[Start DATASET EXCERPTS]
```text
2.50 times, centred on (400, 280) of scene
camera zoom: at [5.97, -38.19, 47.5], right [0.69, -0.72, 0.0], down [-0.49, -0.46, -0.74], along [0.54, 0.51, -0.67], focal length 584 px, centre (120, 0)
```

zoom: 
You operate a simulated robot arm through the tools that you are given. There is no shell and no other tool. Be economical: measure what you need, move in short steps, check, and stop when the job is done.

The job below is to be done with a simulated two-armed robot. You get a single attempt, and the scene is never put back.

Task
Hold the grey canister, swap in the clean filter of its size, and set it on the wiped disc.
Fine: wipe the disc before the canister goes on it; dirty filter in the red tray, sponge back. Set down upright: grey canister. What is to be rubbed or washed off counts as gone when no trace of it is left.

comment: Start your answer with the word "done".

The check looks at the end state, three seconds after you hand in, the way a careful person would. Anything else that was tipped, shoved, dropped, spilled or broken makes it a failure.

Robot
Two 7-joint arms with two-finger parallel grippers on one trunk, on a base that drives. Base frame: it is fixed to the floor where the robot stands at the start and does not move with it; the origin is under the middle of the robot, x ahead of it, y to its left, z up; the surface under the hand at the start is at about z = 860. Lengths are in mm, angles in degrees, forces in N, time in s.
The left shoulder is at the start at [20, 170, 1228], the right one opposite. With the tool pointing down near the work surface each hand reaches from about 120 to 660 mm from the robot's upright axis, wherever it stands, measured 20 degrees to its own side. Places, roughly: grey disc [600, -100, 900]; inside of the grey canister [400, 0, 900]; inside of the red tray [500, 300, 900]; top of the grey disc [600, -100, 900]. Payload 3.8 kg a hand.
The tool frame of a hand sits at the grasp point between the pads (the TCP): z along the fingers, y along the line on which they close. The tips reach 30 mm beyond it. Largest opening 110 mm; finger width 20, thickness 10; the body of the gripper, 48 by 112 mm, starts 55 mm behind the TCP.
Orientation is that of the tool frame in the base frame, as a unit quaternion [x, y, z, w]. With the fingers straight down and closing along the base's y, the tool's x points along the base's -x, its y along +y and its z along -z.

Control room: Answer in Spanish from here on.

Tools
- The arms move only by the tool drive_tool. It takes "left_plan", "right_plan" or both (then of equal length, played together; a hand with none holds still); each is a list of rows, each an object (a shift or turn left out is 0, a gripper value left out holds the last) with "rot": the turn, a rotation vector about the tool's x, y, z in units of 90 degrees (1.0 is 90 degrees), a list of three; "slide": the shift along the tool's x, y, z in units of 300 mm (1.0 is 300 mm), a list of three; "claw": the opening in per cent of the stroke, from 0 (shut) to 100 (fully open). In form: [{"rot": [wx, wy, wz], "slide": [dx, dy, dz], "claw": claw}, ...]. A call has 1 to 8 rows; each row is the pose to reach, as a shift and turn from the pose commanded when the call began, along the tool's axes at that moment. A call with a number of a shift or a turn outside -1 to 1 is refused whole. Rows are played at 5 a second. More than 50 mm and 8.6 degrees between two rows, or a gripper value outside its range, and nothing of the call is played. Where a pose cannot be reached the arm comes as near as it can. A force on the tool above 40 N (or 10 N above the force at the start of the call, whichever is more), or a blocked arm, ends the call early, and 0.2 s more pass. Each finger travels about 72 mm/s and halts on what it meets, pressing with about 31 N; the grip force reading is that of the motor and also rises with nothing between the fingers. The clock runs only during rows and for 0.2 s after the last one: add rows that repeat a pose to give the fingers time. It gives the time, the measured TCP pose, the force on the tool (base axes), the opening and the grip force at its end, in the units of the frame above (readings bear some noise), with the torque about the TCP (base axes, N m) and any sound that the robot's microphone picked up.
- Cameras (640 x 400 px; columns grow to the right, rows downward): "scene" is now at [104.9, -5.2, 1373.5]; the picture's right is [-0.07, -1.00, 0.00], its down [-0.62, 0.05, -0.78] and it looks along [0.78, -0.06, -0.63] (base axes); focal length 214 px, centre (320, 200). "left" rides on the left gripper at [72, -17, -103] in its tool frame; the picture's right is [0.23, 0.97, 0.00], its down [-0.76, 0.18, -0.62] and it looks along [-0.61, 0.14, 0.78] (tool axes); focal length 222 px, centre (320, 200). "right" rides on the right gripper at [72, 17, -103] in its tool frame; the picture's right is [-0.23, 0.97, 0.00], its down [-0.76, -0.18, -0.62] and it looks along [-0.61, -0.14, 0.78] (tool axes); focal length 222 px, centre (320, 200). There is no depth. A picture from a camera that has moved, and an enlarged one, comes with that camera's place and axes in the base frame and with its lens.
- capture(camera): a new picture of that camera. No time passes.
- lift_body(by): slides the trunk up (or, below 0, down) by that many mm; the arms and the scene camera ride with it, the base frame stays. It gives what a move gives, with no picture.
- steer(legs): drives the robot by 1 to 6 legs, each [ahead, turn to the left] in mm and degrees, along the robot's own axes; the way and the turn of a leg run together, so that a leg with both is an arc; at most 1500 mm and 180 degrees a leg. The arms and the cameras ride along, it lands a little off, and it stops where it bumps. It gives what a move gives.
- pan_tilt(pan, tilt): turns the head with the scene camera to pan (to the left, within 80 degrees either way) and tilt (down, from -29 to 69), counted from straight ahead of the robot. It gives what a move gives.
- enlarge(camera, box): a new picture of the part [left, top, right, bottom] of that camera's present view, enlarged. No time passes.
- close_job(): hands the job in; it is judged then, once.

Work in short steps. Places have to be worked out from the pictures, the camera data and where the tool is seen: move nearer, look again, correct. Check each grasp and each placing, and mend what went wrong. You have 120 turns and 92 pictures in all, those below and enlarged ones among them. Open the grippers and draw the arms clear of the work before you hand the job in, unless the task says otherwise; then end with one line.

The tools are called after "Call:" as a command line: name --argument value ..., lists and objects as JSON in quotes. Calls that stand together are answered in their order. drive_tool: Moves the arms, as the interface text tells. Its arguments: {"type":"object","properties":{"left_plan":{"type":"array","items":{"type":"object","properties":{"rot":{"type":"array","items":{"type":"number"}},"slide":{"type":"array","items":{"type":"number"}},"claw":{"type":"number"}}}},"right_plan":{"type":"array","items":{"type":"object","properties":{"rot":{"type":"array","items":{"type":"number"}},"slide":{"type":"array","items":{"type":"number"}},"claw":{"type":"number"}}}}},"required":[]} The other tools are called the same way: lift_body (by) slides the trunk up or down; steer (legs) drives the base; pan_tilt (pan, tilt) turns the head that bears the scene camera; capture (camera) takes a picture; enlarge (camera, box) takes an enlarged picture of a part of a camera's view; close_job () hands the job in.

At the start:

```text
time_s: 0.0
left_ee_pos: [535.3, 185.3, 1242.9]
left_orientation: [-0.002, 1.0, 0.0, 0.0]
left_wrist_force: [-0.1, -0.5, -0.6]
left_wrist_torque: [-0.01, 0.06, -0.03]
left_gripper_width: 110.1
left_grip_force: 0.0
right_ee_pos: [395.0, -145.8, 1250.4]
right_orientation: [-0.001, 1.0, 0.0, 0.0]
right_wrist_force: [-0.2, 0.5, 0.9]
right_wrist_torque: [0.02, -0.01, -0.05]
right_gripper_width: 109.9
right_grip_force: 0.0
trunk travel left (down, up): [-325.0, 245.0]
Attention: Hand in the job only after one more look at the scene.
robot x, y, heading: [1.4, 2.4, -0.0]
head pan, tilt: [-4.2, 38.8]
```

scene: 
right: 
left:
[End DATASET EXCERPTS]
▶ **EXERCISE DIRECTIONS**
Return all the data above once more, precisely as given.

▶ **CORRECT ANSWER**
```text
2.50 times, centred on (400, 280) of scene
camera zoom: at [5.97, -38.19, 47.5], right [0.69, -0.72, 0.0], down [-0.49, -0.46, -0.74], along [0.54, 0.51, -0.67], focal length 584 px, centre (120, 0)
```

zoom: 
You operate a simulated robot arm through the tools that you are given. There is no shell and no other tool. Be economical: measure what you need, move in short steps, check, and stop when the job is done.

The job below is to be done with a simulated two-armed robot. You get a single attempt, and the scene is never put back.

Task
Hold the grey canister, swap in the clean filter of its size, and set it on the wiped disc.
Fine: wipe the disc before the canister goes on it; dirty filter in the red tray, sponge back. Set down upright: grey canister. What is to be rubbed or washed off counts as gone when no trace of it is left.

comment: Start your answer with the word "done".

The check looks at the end state, three seconds after you hand in, the way a careful person would. Anything else that was tipped, shoved, dropped, spilled or broken makes it a failure.

Robot
Two 7-joint arms with two-finger parallel grippers on one trunk, on a base that drives. Base frame: it is fixed to the floor where the robot stands at the start and does not move with it; the origin is under the middle of the robot, x ahead of it, y to its left, z up; the surface under the hand at the start is at about z = 860. Lengths are in mm, angles in degrees, forces in N, time in s.
The left shoulder is at the start at [20, 170, 1228], the right one opposite. With the tool pointing down near the work surface each hand reaches from about 120 to 660 mm from the robot's upright axis, wherever it stands, measured 20 degrees to its own side. Places, roughly: grey disc [600, -100, 900]; inside of the grey canister [400, 0, 900]; inside of the red tray [500, 300, 900]; top of the grey disc [600, -100, 900]. Payload 3.8 kg a hand.
The tool frame of a hand sits at the grasp point between the pads (the TCP): z along the fingers, y along the line on which they close. The tips reach 30 mm beyond it. Largest opening 110 mm; finger width 20, thickness 10; the body of the gripper, 48 by 112 mm, starts 55 mm behind the TCP.
Orientation is that of the tool frame in the base frame, as a unit quaternion [x, y, z, w]. With the fingers straight down and closing along the base's y, the tool's x points along the base's -x, its y along +y and its z along -z.

Control room: Answer in Spanish from here on.

Tools
- The arms move only by the tool drive_tool. It takes "left_plan", "right_plan" or both (then of equal length, played together; a hand with none holds still); each is a list of rows, each an object (a shift or turn left out is 0, a gripper value left out holds the last) with "rot": the turn, a rotation vector about the tool's x, y, z in units of 90 degrees (1.0 is 90 degrees), a list of three; "slide": the shift along the tool's x, y, z in units of 300 mm (1.0 is 300 mm), a list of three; "claw": the opening in per cent of the stroke, from 0 (shut) to 100 (fully open). In form: [{"rot": [wx, wy, wz], "slide": [dx, dy, dz], "claw": claw}, ...]. A call has 1 to 8 rows; each row is the pose to reach, as a shift and turn from the pose commanded when the call began, along the tool's axes at that moment. A call with a number of a shift or a turn outside -1 to 1 is refused whole. Rows are played at 5 a second. More than 50 mm and 8.6 degrees between two rows, or a gripper value outside its range, and nothing of the call is played. Where a pose cannot be reached the arm comes as near as it can. A force on the tool above 40 N (or 10 N above the force at the start of the call, whichever is more), or a blocked arm, ends the call early, and 0.2 s more pass. Each finger travels about 72 mm/s and halts on what it meets, pressing with about 31 N; the grip force reading is that of the motor and also rises with nothing between the fingers. The clock runs only during rows and for 0.2 s after the last one: add rows that repeat a pose to give the fingers time. It gives the time, the measured TCP pose, the force on the tool (base axes), the opening and the grip force at its end, in the units of the frame above (readings bear some noise), with the torque about the TCP (base axes, N m) and any sound that the robot's microphone picked up.
- Cameras (640 x 400 px; columns grow to the right, rows downward): "scene" is now at [104.9, -5.2, 1373.5]; the picture's right is [-0.07, -1.00, 0.00], its down [-0.62, 0.05, -0.78] and it looks along [0.78, -0.06, -0.63] (base axes); focal length 214 px, centre (320, 200). "left" rides on the left gripper at [72, -17, -103] in its tool frame; the picture's right is [0.23, 0.97, 0.00], its down [-0.76, 0.18, -0.62] and it looks along [-0.61, 0.14, 0.78] (tool axes); focal length 222 px, centre (320, 200). "right" rides on the right gripper at [72, 17, -103] in its tool frame; the picture's right is [-0.23, 0.97, 0.00], its down [-0.76, -0.18, -0.62] and it looks along [-0.61, -0.14, 0.78] (tool axes); focal length 222 px, centre (320, 200). There is no depth. A picture from a camera that has moved, and an enlarged one, comes with that camera's place and axes in the base frame and with its lens.
- capture(camera): a new picture of that camera. No time passes.
- lift_body(by): slides the trunk up (or, below 0, down) by that many mm; the arms and the scene camera ride with it, the base frame stays. It gives what a move gives, with no picture.
- steer(legs): drives the robot by 1 to 6 legs, each [ahead, turn to the left] in mm and degrees, along the robot's own axes; the way and the turn of a leg run together, so that a leg with both is an arc; at most 1500 mm and 180 degrees a leg. The arms and the cameras ride along, it lands a little off, and it stops where it bumps. It gives what a move gives.
- pan_tilt(pan, tilt): turns the head with the scene camera to pan (to the left, within 80 degrees either way) and tilt (down, from -29 to 69), counted from straight ahead of the robot. It gives what a move gives.
- enlarge(camera, box): a new picture of the part [left, top, right, bottom] of that camera's present view, enlarged. No time passes.
- close_job(): hands the job in; it is judged then, once.

Work in short steps. Places have to be worked out from the pictures, the camera data and where the tool is seen: move nearer, look again, correct. Check each grasp and each placing, and mend what went wrong. You have 120 turns and 92 pictures in all, those below and enlarged ones among them. Open the grippers and draw the arms clear of the work before you hand the job in, unless the task says otherwise; then end with one line.

The tools are called after "Call:" as a command line: name --argument value ..., lists and objects as JSON in quotes. Calls that stand together are answered in their order. drive_tool: Moves the arms, as the interface text tells. Its arguments: {"type":"object","properties":{"left_plan":{"type":"array","items":{"type":"object","properties":{"rot":{"type":"array","items":{"type":"number"}},"slide":{"type":"array","items":{"type":"number"}},"claw":{"type":"number"}}}},"right_plan":{"type":"array","items":{"type":"object","properties":{"rot":{"type":"array","items":{"type":"number"}},"slide":{"type":"array","items":{"type":"number"}},"claw":{"type":"number"}}}}},"required":[]} The other tools are called the same way: lift_body (by) slides the trunk up or down; steer (legs) drives the base; pan_tilt (pan, tilt) turns the head that bears the scene camera; capture (camera) takes a picture; enlarge (camera, box) takes an enlarged picture of a part of a camera's view; close_job () hands the job in.

At the start:

```text
time_s: 0.0
left_ee_pos: [535.3, 185.3, 1242.9]
left_orientation: [-0.002, 1.0, 0.0, 0.0]
left_wrist_force: [-0.1, -0.5, -0.6]
left_wrist_torque: [-0.01, 0.06, -0.03]
left_gripper_width: 110.1
left_grip_force: 0.0
right_ee_pos: [395.0, -145.8, 1250.4]
right_orientation: [-0.001, 1.0, 0.0, 0.0]
right_wrist_force: [-0.2, 0.5, 0.9]
right_wrist_torque: [0.02, -0.01, -0.05]
right_gripper_width: 109.9
right_grip_force: 0.0
trunk travel left (down, up): [-325.0, 245.0]
Attention: Hand in the job only after one more look at the scene.
robot x, y, heading: [1.4, 2.4, -0.0]
head pan, tilt: [-4.2, 38.8]
```

scene: 
right: 
left:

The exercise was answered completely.